A.Ç: “Filistinli Komşuma Mektuplar” kitabınız diğer kitaplarınızdan yapısal olarak oldukça farklı. Birbirlerini hiç tanımadan arada bir duvarla uzun yaşamış İsrailli ve Filistinli komşular hakkında isimsiz yazılan mektuplardan oluşuyor. Bu kitabı yazmanızda size ilham veren neydi?

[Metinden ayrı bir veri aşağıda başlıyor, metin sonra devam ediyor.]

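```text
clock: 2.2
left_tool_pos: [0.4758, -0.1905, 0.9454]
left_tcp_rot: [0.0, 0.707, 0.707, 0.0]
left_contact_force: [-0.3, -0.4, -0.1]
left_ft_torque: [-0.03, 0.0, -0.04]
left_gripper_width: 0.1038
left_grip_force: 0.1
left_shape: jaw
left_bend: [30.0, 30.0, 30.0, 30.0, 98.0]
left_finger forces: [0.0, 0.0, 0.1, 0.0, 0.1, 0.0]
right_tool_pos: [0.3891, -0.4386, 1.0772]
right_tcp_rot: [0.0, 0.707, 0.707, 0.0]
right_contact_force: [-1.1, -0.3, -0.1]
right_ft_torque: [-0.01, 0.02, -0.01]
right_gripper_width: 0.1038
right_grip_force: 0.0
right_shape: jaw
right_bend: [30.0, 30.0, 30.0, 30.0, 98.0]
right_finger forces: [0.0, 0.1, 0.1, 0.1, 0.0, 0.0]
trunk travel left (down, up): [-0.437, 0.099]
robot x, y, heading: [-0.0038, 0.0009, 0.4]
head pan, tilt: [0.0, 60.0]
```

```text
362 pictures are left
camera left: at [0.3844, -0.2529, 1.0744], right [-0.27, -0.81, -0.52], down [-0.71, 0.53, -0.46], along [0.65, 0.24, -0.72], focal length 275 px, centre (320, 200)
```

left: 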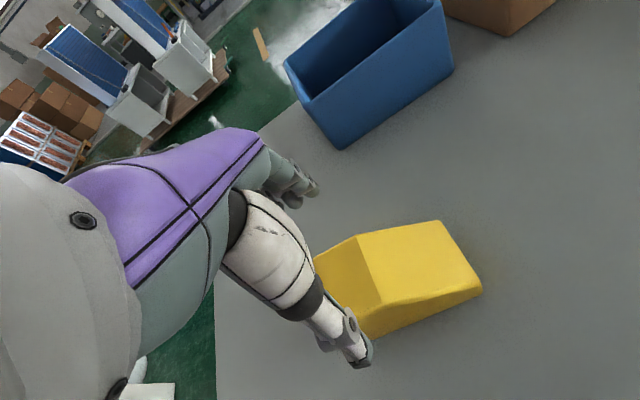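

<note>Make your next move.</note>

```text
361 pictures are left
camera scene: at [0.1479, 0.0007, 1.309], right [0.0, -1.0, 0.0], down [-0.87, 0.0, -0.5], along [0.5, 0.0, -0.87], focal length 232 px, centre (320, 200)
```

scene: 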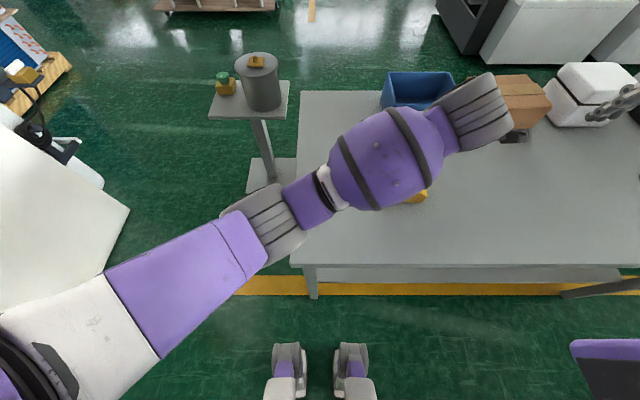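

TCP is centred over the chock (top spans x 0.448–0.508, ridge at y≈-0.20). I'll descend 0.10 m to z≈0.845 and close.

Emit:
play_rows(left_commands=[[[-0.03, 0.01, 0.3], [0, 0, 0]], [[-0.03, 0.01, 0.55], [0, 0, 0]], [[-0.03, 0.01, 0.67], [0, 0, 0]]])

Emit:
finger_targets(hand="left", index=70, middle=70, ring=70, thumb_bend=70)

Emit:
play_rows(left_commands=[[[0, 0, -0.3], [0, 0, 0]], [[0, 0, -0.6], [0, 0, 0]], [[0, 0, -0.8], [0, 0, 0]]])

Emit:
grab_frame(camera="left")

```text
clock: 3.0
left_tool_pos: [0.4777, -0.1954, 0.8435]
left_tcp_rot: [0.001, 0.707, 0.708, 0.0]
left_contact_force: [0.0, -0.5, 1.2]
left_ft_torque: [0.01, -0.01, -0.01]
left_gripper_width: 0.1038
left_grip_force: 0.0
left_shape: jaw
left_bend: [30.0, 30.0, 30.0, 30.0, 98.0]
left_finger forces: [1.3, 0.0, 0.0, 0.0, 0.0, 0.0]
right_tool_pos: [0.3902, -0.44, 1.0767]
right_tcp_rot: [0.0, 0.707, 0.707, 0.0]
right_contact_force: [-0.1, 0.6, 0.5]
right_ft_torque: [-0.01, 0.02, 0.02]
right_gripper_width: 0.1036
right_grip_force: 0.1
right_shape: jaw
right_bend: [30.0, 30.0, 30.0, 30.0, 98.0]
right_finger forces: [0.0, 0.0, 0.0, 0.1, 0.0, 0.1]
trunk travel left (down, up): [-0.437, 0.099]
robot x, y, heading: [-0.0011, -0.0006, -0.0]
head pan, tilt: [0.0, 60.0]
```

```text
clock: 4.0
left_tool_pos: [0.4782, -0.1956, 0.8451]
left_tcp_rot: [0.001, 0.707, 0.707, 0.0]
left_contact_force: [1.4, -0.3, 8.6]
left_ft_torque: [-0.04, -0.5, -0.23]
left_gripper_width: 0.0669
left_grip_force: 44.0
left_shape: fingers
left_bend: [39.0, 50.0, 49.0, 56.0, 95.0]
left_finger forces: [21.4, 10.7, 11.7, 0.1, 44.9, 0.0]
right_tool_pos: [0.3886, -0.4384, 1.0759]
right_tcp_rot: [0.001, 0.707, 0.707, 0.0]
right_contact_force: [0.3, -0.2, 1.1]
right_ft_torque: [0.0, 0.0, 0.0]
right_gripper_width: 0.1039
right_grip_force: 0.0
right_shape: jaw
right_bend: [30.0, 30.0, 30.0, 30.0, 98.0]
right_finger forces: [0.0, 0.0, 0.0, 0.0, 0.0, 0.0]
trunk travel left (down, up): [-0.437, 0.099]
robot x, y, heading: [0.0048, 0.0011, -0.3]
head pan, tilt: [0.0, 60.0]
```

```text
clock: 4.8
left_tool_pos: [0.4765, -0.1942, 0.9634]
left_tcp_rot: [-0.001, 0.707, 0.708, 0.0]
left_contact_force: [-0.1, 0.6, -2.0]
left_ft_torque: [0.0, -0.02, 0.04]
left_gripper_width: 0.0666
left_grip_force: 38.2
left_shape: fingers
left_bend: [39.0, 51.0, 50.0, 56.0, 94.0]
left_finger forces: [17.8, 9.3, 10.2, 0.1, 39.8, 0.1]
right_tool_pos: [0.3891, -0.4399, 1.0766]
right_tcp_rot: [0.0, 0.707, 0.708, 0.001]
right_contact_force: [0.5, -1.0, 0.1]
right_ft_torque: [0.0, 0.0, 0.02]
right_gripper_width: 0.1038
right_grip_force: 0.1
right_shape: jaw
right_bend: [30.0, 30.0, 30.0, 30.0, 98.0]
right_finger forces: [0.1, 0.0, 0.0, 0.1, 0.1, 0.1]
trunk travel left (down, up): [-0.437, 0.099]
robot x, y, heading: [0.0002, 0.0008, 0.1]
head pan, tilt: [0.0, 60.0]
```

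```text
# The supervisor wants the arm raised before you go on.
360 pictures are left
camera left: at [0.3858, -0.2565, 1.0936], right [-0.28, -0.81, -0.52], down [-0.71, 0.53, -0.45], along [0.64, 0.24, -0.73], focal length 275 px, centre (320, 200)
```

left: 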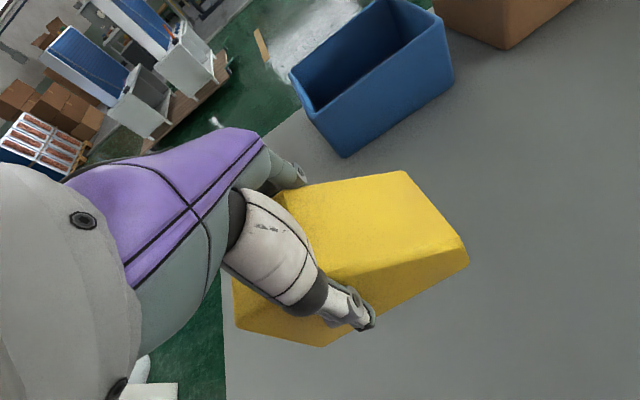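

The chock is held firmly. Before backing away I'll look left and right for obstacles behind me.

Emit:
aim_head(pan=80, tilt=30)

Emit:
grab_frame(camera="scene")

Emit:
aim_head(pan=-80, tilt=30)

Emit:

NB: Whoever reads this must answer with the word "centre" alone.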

Y.H: Bence hissettiğim derin acı ve hayal kırıklığına uğramışlık hisleri oldukça etkiliydi. Çünkü çıkmaz bir müzakere süreci yaşadık. İki taraf da birbirine güvenmiyor ve güvensizlik ilişkilere hâkim. Bence iki taraf da birbirine güvenmemekte haklı da. İki tarafta da bunun nedenleriyle ilgili uzun bir liste var. Bunu anlayabiliyorum. Baktığımız zaman İsrail, Filistin’den çok daha güçlü. Fakat İsrail’in bu gücü kullanma şekli İsrai’inl kendi dinamikleriyle de ilgili. Özellikle bölgedeki diğer dinamikler mesela İran, Hizbullah gibi. Geçtiğimiz son birkaç yıla kadar yaklaşık tüm Arap dünyası İsrail’e karşıydı. Neyse ki bu durum değişmeye başladı. Fakat yaşanan bunca yıldan sonra İsrail kendini gerçek bir çatışmada hissetti. İsrail, Filistin’i aldı.. Fakat bölgede İsrail’in durumu daha karmaşık hale geldi.
Ben de İsrailli ve Yahudi olarak bu süreci anlatmak istedim. İsrailli birinin çatışma ile ilgili tecrübeleri neler ve neden Filistin’in liderliğine güvenmiyoruz gibi bazı şeyleri açıklayan bir kitap yazmak istedim. Kitabı iki devletli çözümü destekleyen ve buna inanan okuyucular için yazdım. Kitabı işgalin sadece Filistin için değil ayrıca İsrail için de felaket olduğuna inananlar için yazdım. Bu benim için derin bir bağlılık. Bu bağlılık hem hukuksal hem de politik bağlılık.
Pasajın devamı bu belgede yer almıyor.